Görevlilerin gerçekten meşru müdafaada bulunmadıklarını kanıtlayamadığım için, onları adam öldürmekle veya kazara adam öldürme gibi başka bir saldırı suçuyla suçlayamam.
Trene silahlı polis memurlarının yaklaştığı konusunda herhangi bir uyarıda bulunulup bulunulmadığı konusunda görevliler ile vatandaşların beyanları arasında bazı uyuşmazlıklar mevcuttur. Bu gibi bir durumda, şüpheli bir bombacının bulunduğu yönünde bir uyarı yapılmasının gerek görevliler gerekse halk açısından ölümcül sonuçlar doğurabileceği hallerde, herhangi bir uyarının yapılmaması gerekir. Ancak, bazı polis memurları, vurma olayı öncesinde “silahlı polis” denildiğini duyduklarını belirtmişlerdir. Yolcular polis memurlarının merdivenlerden inerken bağırdıklarını duymuş olsalar da, hiçbiri “silahlı polis” ifadelerinin kullanıldığını duymamıştır. Her iki SFO görevlisi de, ateş etmeden hemen önce “silahlı polis” diye bağırdıklarını söylemişlerdir. Ancak bunu yapıp yapmadıkları ve şayet yapmışlarsa, bunun amacının Jean Charles’i veya vagondaki diğer kişileri uyarmak olup olmadığı kesin değildir. Bazı polis memurlarının ateş edilmeden önce yüksek sesle bir şeyler söyledikleri konusunda şüphe yoktur... Görevlilerin ... soruşturmayı yanlış yönlendirmek amacıyla yalan söylediklerini kanıtlamadıkça, adaleti yanıltmaya teşebbüs etme suçundan dolayı haklarında kovuşturma başlatamam.
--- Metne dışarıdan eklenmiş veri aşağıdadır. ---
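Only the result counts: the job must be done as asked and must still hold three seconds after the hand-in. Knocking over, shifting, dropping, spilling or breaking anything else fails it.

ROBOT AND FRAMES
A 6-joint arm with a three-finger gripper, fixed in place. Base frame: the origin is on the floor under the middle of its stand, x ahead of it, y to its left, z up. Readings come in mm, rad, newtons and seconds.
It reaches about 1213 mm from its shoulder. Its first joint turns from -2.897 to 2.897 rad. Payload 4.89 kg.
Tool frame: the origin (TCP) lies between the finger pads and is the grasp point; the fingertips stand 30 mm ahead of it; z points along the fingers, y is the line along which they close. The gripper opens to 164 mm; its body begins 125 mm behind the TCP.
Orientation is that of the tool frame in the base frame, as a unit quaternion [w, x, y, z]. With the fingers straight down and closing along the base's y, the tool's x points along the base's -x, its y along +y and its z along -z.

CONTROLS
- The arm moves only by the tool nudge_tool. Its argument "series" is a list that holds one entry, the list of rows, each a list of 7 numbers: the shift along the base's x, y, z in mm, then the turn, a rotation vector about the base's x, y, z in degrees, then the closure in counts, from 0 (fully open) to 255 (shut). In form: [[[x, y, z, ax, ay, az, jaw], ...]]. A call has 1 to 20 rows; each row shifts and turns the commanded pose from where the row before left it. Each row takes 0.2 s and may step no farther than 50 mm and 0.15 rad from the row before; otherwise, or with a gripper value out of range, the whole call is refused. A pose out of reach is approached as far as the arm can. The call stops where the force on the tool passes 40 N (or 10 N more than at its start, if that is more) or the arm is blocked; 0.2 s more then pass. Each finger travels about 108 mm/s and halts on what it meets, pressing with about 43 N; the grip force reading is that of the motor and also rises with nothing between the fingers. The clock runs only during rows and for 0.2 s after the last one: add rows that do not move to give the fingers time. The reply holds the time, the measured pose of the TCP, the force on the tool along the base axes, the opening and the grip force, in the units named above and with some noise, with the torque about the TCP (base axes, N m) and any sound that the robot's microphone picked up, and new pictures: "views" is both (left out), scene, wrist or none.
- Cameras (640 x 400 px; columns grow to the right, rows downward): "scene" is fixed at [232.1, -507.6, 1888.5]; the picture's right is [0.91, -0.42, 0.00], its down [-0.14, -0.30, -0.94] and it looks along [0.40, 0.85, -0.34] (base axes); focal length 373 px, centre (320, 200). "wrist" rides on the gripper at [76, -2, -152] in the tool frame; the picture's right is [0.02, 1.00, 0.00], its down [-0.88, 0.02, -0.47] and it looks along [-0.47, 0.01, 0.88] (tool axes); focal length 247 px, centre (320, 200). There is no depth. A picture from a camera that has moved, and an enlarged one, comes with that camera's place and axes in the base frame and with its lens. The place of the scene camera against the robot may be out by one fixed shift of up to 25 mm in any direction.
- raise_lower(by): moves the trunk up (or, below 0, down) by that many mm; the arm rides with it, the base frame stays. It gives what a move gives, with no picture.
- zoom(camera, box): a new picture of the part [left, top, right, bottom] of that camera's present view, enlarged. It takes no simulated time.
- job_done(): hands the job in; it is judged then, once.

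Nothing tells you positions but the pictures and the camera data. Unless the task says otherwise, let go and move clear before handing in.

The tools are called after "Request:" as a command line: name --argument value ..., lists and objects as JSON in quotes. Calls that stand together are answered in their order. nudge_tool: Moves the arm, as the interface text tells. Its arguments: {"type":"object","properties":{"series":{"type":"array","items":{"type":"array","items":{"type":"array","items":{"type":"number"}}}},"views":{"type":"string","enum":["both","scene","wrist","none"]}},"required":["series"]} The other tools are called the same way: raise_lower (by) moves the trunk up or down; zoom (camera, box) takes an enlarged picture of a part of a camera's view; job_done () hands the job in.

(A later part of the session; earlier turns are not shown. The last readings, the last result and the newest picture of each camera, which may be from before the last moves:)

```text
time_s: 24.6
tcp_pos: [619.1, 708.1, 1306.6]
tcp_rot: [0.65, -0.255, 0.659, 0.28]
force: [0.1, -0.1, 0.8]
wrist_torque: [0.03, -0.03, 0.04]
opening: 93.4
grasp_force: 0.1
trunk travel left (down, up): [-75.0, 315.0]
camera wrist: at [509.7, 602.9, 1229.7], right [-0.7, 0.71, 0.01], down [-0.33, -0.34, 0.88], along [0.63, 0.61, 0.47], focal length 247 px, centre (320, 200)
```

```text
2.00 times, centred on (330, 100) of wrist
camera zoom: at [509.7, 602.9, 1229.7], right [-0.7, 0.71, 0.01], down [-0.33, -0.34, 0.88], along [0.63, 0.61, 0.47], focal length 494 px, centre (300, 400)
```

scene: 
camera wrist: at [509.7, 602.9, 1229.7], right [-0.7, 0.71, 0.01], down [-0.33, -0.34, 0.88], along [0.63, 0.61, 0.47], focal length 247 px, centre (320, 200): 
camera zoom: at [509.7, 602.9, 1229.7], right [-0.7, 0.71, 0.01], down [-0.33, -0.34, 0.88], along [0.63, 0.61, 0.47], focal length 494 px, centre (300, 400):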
Daha sonra, ilgili polis memurlarının izleme ve durdurma operasyonunun planlanması konusundaki rollerini ve bu operasyonu gerçekleştiren görevlilerin rollerini ... inceledim. Sürece dahil olan birkaç kişi mevcuttu ve mesajların yanlış yorumlandığı ve bunun trajik sonuçlara sebep olduğu şüphesizdir. Yapılan herhangi bir hatanın veya davranışın suç olarak değerlendirilip değerlendirilmeyeceğini inceledim. Bu durumda, ağır ihmal sonucu kazara adam öldürme ve görevi kötüye kullanma suçlarını düzenleyen kanunu ve 1974 tarihli Kanun’u uyguladım. Kişilerin hata yaptıkları sonucuna vardığım hallerde dahi, söz konusu hataların suç sayılabilecek ağırlıkta olduğunu gösteren yeterli delil bulunmadığını tespit ettim. OCPM hakkında ceza davası açılacağından, söz konusu kişilerin davranışlarıyla ilgili ayrıntılı bir beyanda bulunamam. Zira bu davranışlar kovuşturma kapsamında değerlendirilecektir.”
(b) İnceleme Notları
79. 9 Mart 2006 tarihli elli sayfalık İnceleme Notunda ve ayrıca 9 Temmuz 2006 tarihli Nihai İnceleme Notunda daha detaylı gerekçeler sunulmuştur.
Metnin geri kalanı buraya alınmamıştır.